Source:
──────

Consultation with a few suggested that one does not. Apparently, a special process is required, das kuttern (bowl cutting?), which cannot be done at home.

Nonsense. I am of course not alone; www.chefkoch.de provides a forum dedicated to making of sausages and related produce, and provides extensive discussion about the making of Fleischkaese at home. Nothing to be excited about. The bottom line is quite simple, really.

Day before: get some ice cubes in the freezer. You need about 150ml of water, frozen into small-ish cubes, per kilo sausage meat.

On the day: For a 1 kg Fleischkaese (fits a standard square cake tin), you need about 1/3 lean beef, 1/3 fat pork, and about 1/3 mystery ingredient. For the mystery ingredient, chose cured smoked pork for Fleischkaese, pork or chicken liver for Leberkaese, or maybe even a mix of things including potato pieces or red peppers or mushrooms or…. well, you get the picture. 

(If you uses salty ingredients in the sausage meat, remember to reduce the salt content in the herbs and spices mix accordingly.)

──────

Information provided:
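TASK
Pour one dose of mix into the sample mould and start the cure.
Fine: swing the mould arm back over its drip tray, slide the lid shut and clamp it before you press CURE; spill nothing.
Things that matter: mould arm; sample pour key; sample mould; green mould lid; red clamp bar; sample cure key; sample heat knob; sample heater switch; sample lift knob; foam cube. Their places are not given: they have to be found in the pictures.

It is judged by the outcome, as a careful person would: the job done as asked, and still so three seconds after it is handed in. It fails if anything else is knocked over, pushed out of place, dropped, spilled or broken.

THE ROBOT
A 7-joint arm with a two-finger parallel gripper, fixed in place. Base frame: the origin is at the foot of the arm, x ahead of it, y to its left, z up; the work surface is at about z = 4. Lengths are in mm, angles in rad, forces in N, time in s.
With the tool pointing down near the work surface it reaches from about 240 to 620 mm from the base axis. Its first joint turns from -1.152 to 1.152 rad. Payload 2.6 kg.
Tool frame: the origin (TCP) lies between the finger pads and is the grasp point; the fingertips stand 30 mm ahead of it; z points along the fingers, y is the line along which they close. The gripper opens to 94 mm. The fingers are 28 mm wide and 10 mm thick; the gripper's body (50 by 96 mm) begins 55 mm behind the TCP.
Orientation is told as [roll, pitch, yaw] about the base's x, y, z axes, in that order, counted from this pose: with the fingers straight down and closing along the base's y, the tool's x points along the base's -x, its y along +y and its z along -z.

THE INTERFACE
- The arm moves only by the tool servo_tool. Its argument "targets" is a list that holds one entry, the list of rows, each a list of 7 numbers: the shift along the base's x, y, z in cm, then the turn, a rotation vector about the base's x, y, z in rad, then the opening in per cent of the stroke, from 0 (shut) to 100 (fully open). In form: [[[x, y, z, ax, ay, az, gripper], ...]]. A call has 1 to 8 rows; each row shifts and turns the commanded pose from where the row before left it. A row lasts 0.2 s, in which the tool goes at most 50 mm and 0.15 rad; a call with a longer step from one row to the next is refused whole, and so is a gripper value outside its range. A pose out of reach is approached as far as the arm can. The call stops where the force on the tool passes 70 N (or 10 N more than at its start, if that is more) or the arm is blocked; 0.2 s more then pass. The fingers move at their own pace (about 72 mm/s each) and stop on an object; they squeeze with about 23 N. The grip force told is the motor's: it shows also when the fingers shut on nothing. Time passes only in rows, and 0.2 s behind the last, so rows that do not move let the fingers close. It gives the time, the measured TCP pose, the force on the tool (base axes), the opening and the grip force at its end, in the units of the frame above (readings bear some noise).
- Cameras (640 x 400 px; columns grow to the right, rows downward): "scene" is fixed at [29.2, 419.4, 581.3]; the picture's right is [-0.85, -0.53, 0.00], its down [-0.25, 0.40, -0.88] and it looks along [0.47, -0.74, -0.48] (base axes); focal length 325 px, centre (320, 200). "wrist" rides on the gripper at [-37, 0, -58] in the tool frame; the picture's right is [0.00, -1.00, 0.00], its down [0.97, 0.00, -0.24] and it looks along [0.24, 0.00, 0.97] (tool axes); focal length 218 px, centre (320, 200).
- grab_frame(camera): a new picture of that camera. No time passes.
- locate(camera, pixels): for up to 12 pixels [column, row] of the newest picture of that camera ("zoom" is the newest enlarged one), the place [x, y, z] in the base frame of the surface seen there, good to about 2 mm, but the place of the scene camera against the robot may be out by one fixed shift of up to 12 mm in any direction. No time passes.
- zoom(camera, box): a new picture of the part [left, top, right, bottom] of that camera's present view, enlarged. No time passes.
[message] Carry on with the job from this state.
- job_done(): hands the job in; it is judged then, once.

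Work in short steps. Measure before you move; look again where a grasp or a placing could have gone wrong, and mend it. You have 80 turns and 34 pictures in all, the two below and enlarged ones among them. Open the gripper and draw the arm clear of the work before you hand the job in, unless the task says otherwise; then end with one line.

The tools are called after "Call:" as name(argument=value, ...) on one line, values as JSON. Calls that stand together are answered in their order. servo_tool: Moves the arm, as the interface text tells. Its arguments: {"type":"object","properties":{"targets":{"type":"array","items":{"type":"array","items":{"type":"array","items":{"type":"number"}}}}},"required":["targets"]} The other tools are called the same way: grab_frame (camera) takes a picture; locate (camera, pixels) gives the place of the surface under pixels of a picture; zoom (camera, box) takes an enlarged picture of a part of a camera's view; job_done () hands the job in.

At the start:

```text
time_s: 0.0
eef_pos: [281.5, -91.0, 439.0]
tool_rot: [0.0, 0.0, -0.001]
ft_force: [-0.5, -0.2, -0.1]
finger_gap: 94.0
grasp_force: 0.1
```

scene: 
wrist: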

──────

Jobs:
**a.** Look above for the line containing "- zoom(camera, box): a". Output from there through the line containing "- job_done(): hands", exactly and inclusively. Put a running number in front of each line and drop blank lines.
**b.** Write what comes next in the source.

Expected responses:
**a.**
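1. - zoom(camera, box): a new picture of the part [left, top, right, bottom] of that camera's present view, enlarged. No time passes.
2. [message] Carry on with the job from this state.
3. - job_done(): hands the job in; it is judged then, once.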

**b.**
Cut the meat into thin stripes, place on a tray, and into the freezer. Do something else for two to three hours; you want the meat very stiff and very cold, but not actually frozen.

Use some of the waiting time to prepare the herbs mix. For 1 kg sausage meat, try this for a basis:

2 tbl spoons curing salt (less if salty meat is included), 1 tea spoon freshly ground black pepper, 1/2 tea spoon each of ground coriander, ground nutmeg, sweet red peppers. 1 1/2 tea spoon of crushed yellow mustard seeds.

Run the meat through your mincer, using the finest setting. Chase with a small onion and one clove of garlic. Add one egg (optional, apparently, but I wasn’t brave enough to leave it out).

Make snow: run your ice cubes through the blender until you have nice snow. Work quickly; you want fine grain snow but no water.

Now, still working quickly, run everything together through a blender at high speed. Using your hands is inferior as the hands warm the mix and the mix chills your hands to the bone (yes, I tried it); I suggest using a kitchen aid of some sort. Fast-running blade preferred; this is the closest you will get to the mysterious process of kuttern.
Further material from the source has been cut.